--- begin Dataset extract ---
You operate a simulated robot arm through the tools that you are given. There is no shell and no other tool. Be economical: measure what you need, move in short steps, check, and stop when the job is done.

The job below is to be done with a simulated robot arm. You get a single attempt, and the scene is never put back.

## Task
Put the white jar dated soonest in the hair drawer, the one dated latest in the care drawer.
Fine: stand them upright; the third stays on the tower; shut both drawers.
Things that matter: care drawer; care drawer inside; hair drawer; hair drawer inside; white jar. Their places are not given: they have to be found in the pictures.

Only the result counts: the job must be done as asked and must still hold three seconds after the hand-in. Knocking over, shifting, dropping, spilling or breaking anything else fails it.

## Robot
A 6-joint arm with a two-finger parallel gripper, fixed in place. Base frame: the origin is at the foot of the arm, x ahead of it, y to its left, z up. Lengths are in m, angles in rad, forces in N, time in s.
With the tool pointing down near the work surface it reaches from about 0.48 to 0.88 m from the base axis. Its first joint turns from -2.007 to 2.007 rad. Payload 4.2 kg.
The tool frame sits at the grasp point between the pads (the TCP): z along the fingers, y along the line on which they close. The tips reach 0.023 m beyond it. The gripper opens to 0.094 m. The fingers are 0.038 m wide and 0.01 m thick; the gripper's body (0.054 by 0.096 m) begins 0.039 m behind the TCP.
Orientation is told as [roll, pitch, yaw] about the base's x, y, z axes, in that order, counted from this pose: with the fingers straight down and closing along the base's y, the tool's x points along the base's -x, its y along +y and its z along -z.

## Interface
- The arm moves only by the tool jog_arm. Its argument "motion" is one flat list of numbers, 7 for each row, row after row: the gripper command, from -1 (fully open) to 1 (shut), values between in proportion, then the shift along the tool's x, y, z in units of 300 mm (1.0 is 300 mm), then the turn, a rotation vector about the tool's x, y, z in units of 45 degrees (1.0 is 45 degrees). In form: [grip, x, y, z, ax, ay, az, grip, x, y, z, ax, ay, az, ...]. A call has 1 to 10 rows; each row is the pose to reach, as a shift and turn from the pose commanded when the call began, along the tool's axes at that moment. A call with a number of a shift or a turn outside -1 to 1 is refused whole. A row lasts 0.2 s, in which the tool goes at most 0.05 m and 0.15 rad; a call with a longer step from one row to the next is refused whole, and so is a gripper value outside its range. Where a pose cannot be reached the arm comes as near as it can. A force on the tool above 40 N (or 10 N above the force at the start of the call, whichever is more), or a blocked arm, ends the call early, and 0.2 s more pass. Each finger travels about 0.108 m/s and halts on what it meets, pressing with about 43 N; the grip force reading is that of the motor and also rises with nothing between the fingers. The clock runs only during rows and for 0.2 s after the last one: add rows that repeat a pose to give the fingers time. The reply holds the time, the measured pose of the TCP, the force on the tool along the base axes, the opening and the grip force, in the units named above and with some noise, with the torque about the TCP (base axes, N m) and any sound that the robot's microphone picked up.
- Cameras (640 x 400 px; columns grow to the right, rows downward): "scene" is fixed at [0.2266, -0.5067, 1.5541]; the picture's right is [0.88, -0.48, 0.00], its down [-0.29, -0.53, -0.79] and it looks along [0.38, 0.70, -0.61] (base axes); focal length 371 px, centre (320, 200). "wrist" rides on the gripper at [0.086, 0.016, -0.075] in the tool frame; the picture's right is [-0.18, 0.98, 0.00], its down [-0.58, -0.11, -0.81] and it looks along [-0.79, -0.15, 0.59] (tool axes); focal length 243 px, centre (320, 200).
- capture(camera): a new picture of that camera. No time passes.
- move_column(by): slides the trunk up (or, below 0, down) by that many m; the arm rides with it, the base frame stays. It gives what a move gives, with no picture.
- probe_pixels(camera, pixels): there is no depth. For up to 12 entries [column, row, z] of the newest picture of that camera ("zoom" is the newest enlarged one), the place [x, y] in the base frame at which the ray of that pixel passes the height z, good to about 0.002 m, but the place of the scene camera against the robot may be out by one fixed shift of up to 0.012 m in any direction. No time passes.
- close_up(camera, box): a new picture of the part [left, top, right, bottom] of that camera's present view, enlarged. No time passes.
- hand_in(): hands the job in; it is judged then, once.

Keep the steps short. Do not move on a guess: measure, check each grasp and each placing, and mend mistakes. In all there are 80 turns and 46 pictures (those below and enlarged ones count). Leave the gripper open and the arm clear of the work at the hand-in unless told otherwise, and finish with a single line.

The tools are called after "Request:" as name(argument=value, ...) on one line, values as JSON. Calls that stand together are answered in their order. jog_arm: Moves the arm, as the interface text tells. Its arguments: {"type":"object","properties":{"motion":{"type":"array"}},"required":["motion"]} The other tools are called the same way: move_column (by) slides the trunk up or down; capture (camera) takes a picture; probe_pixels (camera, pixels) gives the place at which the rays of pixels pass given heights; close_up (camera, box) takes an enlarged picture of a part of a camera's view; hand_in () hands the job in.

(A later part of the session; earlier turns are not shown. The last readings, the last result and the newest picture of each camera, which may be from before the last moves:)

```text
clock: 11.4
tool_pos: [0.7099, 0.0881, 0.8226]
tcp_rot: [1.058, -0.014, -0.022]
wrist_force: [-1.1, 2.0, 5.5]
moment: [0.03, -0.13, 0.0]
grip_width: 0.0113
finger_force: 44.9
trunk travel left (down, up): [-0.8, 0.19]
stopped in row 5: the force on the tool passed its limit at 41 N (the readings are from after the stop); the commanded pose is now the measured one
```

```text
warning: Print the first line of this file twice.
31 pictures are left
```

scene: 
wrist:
--- end Dataset extract ---
» Required work
Return all of the data word for word.

» Exercise response
You operate a simulated robot arm through the tools that you are given. There is no shell and no other tool. Be economical: measure what you need, move in short steps, check, and stop when the job is done.

The job below is to be done with a simulated robot arm. You get a single attempt, and the scene is never put back.

## Task
Put the white jar dated soonest in the hair drawer, the one dated latest in the care drawer.
Fine: stand them upright; the third stays on the tower; shut both drawers.
Things that matter: care drawer; care drawer inside; hair drawer; hair drawer inside; white jar. Their places are not given: they have to be found in the pictures.

Only the result counts: the job must be done as asked and must still hold three seconds after the hand-in. Knocking over, shifting, dropping, spilling or breaking anything else fails it.

## Robot
A 6-joint arm with a two-finger parallel gripper, fixed in place. Base frame: the origin is at the foot of the arm, x ahead of it, y to its left, z up. Lengths are in m, angles in rad, forces in N, time in s.
With the tool pointing down near the work surface it reaches from about 0.48 to 0.88 m from the base axis. Its first joint turns from -2.007 to 2.007 rad. Payload 4.2 kg.
The tool frame sits at the grasp point between the pads (the TCP): z along the fingers, y along the line on which they close. The tips reach 0.023 m beyond it. The gripper opens to 0.094 m. The fingers are 0.038 m wide and 0.01 m thick; the gripper's body (0.054 by 0.096 m) begins 0.039 m behind the TCP.
Orientation is told as [roll, pitch, yaw] about the base's x, y, z axes, in that order, counted from this pose: with the fingers straight down and closing along the base's y, the tool's x points along the base's -x, its y along +y and its z along -z.

## Interface
- The arm moves only by the tool jog_arm. Its argument "motion" is one flat list of numbers, 7 for each row, row after row: the gripper command, from -1 (fully open) to 1 (shut), values between in proportion, then the shift along the tool's x, y, z in units of 300 mm (1.0 is 300 mm), then the turn, a rotation vector about the tool's x, y, z in units of 45 degrees (1.0 is 45 degrees). In form: [grip, x, y, z, ax, ay, az, grip, x, y, z, ax, ay, az, ...]. A call has 1 to 10 rows; each row is the pose to reach, as a shift and turn from the pose commanded when the call began, along the tool's axes at that moment. A call with a number of a shift or a turn outside -1 to 1 is refused whole. A row lasts 0.2 s, in which the tool goes at most 0.05 m and 0.15 rad; a call with a longer step from one row to the next is refused whole, and so is a gripper value outside its range. Where a pose cannot be reached the arm comes as near as it can. A force on the tool above 40 N (or 10 N above the force at the start of the call, whichever is more), or a blocked arm, ends the call early, and 0.2 s more pass. Each finger travels about 0.108 m/s and halts on what it meets, pressing with about 43 N; the grip force reading is that of the motor and also rises with nothing between the fingers. The clock runs only during rows and for 0.2 s after the last one: add rows that repeat a pose to give the fingers time. The reply holds the time, the measured pose of the TCP, the force on the tool along the base axes, the opening and the grip force, in the units named above and with some noise, with the torque about the TCP (base axes, N m) and any sound that the robot's microphone picked up.
- Cameras (640 x 400 px; columns grow to the right, rows downward): "scene" is fixed at [0.2266, -0.5067, 1.5541]; the picture's right is [0.88, -0.48, 0.00], its down [-0.29, -0.53, -0.79] and it looks along [0.38, 0.70, -0.61] (base axes); focal length 371 px, centre (320, 200). "wrist" rides on the gripper at [0.086, 0.016, -0.075] in the tool frame; the picture's right is [-0.18, 0.98, 0.00], its down [-0.58, -0.11, -0.81] and it looks along [-0.79, -0.15, 0.59] (tool axes); focal length 243 px, centre (320, 200).
- capture(camera): a new picture of that camera. No time passes.
- move_column(by): slides the trunk up (or, below 0, down) by that many m; the arm rides with it, the base frame stays. It gives what a move gives, with no picture.
- probe_pixels(camera, pixels): there is no depth. For up to 12 entries [column, row, z] of the newest picture of that camera ("zoom" is the newest enlarged one), the place [x, y] in the base frame at which the ray of that pixel passes the height z, good to about 0.002 m, but the place of the scene camera against the robot may be out by one fixed shift of up to 0.012 m in any direction. No time passes.
- close_up(camera, box): a new picture of the part [left, top, right, bottom] of that camera's present view, enlarged. No time passes.
- hand_in(): hands the job in; it is judged then, once.

Keep the steps short. Do not move on a guess: measure, check each grasp and each placing, and mend mistakes. In all there are 80 turns and 46 pictures (those below and enlarged ones count). Leave the gripper open and the arm clear of the work at the hand-in unless told otherwise, and finish with a single line.

The tools are called after "Request:" as name(argument=value, ...) on one line, values as JSON. Calls that stand together are answered in their order. jog_arm: Moves the arm, as the interface text tells. Its arguments: {"type":"object","properties":{"motion":{"type":"array"}},"required":["motion"]} The other tools are called the same way: move_column (by) slides the trunk up or down; capture (camera) takes a picture; probe_pixels (camera, pixels) gives the place at which the rays of pixels pass given heights; close_up (camera, box) takes an enlarged picture of a part of a camera's view; hand_in () hands the job in.

(A later part of the session; earlier turns are not shown. The last readings, the last result and the newest picture of each camera, which may be from before the last moves:)

```text
clock: 11.4
tool_pos: [0.7099, 0.0881, 0.8226]
tcp_rot: [1.058, -0.014, -0.022]
wrist_force: [-1.1, 2.0, 5.5]
moment: [0.03, -0.13, 0.0]
grip_width: 0.0113
finger_force: 44.9
trunk travel left (down, up): [-0.8, 0.19]
stopped in row 5: the force on the tool passed its limit at 41 N (the readings are from after the stop); the commanded pose is now the measured one
```

```text
warning: Print the first line of this file twice.
31 pictures are left
```

scene: 
wrist:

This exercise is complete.